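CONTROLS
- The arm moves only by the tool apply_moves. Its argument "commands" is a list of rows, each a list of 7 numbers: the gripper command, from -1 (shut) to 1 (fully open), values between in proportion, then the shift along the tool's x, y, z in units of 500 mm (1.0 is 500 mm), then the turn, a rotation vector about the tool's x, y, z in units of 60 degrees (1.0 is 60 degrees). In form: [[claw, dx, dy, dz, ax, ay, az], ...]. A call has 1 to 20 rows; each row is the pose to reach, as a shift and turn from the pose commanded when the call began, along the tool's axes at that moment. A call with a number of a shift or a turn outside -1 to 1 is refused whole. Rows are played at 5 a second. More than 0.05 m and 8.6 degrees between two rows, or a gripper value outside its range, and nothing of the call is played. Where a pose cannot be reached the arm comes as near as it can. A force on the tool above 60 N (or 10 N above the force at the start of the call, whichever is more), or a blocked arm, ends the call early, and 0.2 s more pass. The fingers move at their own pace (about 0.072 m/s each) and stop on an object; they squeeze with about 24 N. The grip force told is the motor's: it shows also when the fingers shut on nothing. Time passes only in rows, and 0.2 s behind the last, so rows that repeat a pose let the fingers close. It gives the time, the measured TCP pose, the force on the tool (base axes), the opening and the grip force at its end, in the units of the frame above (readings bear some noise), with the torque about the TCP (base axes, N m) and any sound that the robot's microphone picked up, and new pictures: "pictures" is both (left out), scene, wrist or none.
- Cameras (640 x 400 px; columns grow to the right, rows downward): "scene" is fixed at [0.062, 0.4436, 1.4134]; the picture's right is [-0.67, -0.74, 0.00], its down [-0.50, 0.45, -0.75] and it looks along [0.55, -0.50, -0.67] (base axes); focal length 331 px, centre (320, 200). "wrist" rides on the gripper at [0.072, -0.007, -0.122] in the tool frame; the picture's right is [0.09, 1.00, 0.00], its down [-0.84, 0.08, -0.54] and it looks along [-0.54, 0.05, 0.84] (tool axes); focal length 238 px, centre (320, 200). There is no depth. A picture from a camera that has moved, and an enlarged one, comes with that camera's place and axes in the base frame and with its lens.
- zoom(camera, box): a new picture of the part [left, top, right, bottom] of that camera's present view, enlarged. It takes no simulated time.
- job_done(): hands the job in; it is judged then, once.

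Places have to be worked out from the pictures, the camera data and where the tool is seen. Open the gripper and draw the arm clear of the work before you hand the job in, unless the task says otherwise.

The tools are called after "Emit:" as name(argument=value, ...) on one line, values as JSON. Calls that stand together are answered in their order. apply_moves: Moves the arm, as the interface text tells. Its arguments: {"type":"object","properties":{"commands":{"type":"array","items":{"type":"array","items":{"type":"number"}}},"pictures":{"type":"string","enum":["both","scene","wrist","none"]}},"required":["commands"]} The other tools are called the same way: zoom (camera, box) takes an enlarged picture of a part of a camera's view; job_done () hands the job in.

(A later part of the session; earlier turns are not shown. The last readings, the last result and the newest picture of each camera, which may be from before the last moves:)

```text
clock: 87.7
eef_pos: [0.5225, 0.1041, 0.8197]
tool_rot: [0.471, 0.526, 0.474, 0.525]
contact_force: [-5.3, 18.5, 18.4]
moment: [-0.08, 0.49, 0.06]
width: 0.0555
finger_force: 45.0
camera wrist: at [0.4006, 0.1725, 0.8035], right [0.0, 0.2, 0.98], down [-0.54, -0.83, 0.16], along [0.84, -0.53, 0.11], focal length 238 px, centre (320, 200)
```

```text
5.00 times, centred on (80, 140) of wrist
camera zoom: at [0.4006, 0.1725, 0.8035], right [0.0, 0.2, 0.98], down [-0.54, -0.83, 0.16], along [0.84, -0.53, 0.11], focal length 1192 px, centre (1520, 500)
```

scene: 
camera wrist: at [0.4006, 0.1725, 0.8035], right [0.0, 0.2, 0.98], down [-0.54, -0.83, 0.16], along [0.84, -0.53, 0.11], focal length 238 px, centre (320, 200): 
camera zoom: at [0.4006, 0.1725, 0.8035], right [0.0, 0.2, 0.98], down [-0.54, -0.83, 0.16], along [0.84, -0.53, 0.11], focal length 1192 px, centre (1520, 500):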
********************
_Exercise goal_. From the material given, work out how many lines hold the string "then"; state that number and nothing further.

_Exercise result_. 2